The clinic’s optometrist, an employee of the Indian Health Service, a federal agency, was relocated by the agency to Arizona in April. Base said in April that she wasn’t considering adding another optometrist.
She said the reduced workforce hasn’t affected the number of patients the clinic is able to see. On average, providers at the clinic see 20 to 24 patients a day, she said.
According to the clinic’s Facebook page, the clinic’s fees increased effective June 1. The previous minimum payment for an uninsured patient was $25. It increased to $35 for an established patient and $45 for a new patient, or one who has not been seen in at least the last three years.
The fees are based on the most recent poverty guidelines from Health and Human Services.
In May 2012, Hunter officials announced they would build a new clinic after receiving a $4.6 million federal grant. The award was part of $730 million for community health centers across the country, distributed under provisions of the Affordable Care Act.
The building was planned to replace a dilapidated facility at 2318 E. Central. Hunter has three other locations: Inter-Faith Ministries, 935 N. Market; the Wichita Child Guidance Center, 415 N. Poplar; and Brookside, 2750 S. Roosevelt, according to its website.
The original plan was to construct a $10 million building, but Base said in April that plans were being scaled back. She said there wasn’t a time line for when construction would begin, but it must be built by June 2015, according to grant guidelines.
“It’s still very much in the works,” Base said. “The original plan was to raise additional funds through a fundraising campaign for a larger building. We’re working now on a scaled-back building based on funds we actually have in hand. … Obviously there’s a need for a new building here.”

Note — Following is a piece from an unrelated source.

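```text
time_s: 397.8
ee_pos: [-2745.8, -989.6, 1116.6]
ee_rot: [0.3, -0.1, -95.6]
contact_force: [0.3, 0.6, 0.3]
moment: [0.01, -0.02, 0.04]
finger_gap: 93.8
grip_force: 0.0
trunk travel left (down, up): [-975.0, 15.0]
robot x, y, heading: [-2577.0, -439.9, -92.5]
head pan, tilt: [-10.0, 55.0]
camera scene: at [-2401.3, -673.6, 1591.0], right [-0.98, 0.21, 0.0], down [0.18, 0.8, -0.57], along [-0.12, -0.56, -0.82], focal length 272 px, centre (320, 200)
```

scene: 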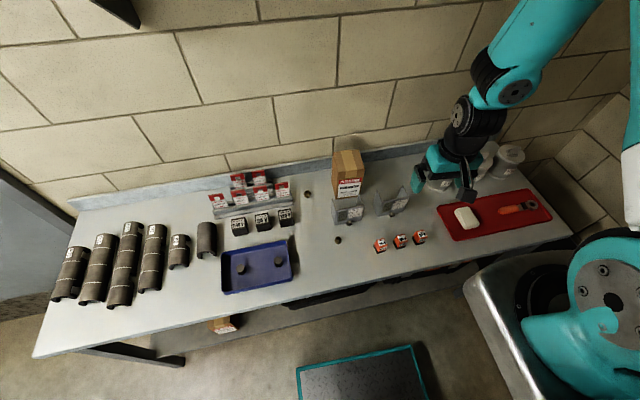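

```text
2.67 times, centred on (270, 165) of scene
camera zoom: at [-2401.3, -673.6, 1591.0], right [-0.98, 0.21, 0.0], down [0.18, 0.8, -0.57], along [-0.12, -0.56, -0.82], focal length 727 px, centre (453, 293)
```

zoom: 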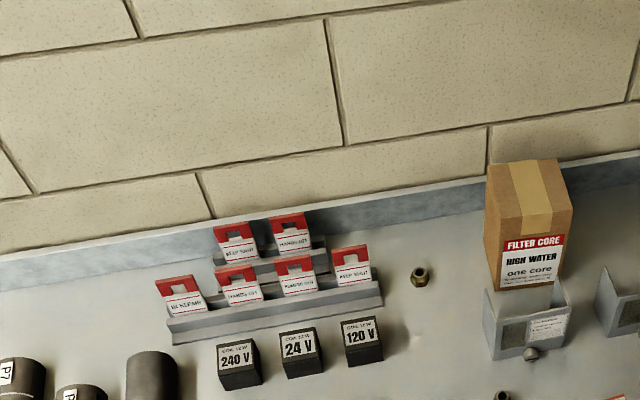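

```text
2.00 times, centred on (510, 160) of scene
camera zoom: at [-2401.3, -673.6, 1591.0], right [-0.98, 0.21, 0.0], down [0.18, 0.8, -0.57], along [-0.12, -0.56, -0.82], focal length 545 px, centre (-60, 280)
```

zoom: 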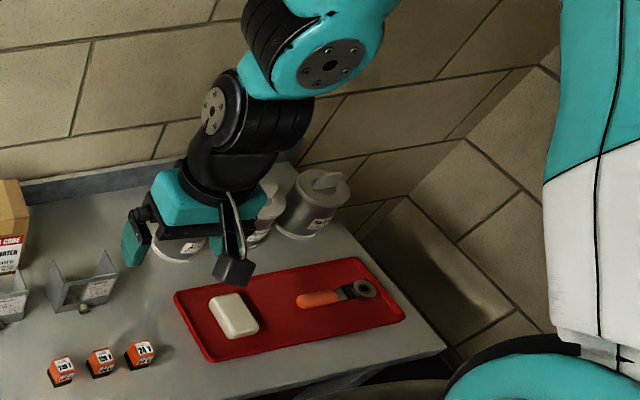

The building would be constructed behind the clinic’s current location on Central, demolishing the old building afterward for parking, Base said.
“I can only think having a new building will help,” she said. “We keep asking ‘Why are we losing the insured patients to the other health centers?’ Well, no doubt the building has something to do with it.”
On May 20, The Wichita Eagle, under the Kansas Open Records Act, requested access to any clinic-related emails in the Wichita State University accounts of former Hunter board chairman Muma and current chairwoman Escobar. The request was made before the interview with Escobar. Muma and Escobar are both WSU employees.
On May 22, the clinic sued WSU and The Eagle seeking to block release of the emails. The clinic obtained a temporary restraining order in Sedgwick County District Court, arguing that the emails, though connected to a public agency’s email system, are exempt from open records laws because they contain attorney-client communication or personnel and finance issues. The Eagle is contesting the clinic’s request for a permanent injunction, and WSU has said it will do as the court instructs. The case is set for trial July 29.
The Eagle requested from Base – prior to the issue of the temporary restraining order – Hunter’s board minutes since September, the total number of employees who had been laid off and those subsequently brought back on, a list of former CFOs, and any other recent financial documents.
Emails and messages following up on those requests have not been returned.